KÜRESEL NEO-GLADYO: FETÖ

Elbette Türkiye, darbe dönemlerinde dahi misal isminde her daim 'demokratik' kelimesi geçen ve fakat zorbalıkla yönetilen bir az gelişmiş Afrika ülkesi gibi olmadı. Ne var ki günümüzde Amerikan menşeli yeni metinlerden anladığımız üzere yapay zekâ ve kuantumla ilgili gelişmeleri de hesaba katarak evrime uyum sağlamaya çalışan Gladyo'nun, Türkiye'de de bir dönem yoğun faaliyet gösterdiğini sağır sultan bile biliyor. Gladyo'nun evrimi demişken… ABD'nin 2018'de Ulusal Güvenlik Stratejisi'nin ekinde yayınladığı Gayrinizami Harp Belgesi'nde de yapay zekâ ve kuantumdan söz ediliyor:

"Yapay zekâ ve kuantum bilişimindeki gelişmeler, bilgiyi işleme, eğilimleri anlama ve eyleme geçirilebilir zekâyı karar vericilere ve savaşçılara iletme şeklimizi dönüştürmek için önemli bir potansiyele sahiptir. Düşmanlarımızın yürüttüğü çok alanlı, sinsi Gayrinizami Harp harekâtlarını yenmek için bu yenilikleri agresif bir şekilde takip etmeliyiz."

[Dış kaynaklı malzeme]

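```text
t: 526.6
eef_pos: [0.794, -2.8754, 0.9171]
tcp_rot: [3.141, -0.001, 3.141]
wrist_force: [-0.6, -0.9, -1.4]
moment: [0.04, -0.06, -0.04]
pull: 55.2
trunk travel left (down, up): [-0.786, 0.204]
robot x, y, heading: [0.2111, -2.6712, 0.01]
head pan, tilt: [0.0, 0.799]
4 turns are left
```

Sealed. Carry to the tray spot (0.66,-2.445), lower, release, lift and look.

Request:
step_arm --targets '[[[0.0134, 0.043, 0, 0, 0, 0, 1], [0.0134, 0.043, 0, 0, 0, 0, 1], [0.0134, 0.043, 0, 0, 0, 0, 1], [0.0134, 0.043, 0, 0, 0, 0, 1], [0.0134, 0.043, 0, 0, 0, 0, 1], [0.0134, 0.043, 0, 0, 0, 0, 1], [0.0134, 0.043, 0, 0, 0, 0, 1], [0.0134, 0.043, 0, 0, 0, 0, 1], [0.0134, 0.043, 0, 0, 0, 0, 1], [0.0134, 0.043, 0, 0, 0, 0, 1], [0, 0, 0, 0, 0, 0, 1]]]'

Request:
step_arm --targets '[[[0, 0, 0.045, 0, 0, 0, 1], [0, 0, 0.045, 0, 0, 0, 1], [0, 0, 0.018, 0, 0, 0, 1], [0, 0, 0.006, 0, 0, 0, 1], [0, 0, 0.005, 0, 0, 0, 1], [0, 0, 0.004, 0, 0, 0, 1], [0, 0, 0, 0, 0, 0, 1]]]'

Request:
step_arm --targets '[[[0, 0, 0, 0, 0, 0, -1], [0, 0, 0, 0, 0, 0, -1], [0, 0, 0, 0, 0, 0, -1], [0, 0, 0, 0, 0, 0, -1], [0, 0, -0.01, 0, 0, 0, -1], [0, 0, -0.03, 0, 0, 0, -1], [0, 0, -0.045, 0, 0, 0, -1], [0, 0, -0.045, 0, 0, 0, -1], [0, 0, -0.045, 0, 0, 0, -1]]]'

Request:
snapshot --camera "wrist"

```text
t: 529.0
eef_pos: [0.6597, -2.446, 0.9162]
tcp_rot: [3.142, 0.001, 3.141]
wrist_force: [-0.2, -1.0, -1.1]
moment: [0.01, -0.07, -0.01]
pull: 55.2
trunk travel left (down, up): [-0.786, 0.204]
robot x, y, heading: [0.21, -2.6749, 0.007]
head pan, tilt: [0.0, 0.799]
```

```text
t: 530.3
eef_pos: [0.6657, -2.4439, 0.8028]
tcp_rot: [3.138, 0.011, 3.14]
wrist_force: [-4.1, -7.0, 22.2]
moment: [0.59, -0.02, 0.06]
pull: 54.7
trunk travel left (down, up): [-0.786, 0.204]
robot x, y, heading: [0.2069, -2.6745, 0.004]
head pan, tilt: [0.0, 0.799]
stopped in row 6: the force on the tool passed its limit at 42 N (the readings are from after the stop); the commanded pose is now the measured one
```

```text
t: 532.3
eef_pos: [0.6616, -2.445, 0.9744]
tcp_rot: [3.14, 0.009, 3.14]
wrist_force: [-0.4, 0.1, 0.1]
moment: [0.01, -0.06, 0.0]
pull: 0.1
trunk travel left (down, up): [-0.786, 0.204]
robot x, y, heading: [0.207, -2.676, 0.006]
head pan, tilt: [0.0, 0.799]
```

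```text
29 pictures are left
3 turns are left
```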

Romalı gladyatörlerin de kullandığı palyoş (kılıçtan küçük, bıçaktan büyük iki ucu keskin kasatura) anlamına gelen 'gladius' kelimesinden türediğini bildiğimiz Gladyo, Türkiye'de Fetullahçı Terör Örgütü (FETÖ) deneyimiyle tarihte örneği görülmemiş bir forma büründü. Devletin arşivindeki istihbari bilgi notları, komisyon raporları ve iddianamelerden oluşan FETÖ külliyatı bize gösteriyor ki FETÖ, Gladyo'nun yeni sürümü. Bir başka deyişle 'Neo-Gladyo'.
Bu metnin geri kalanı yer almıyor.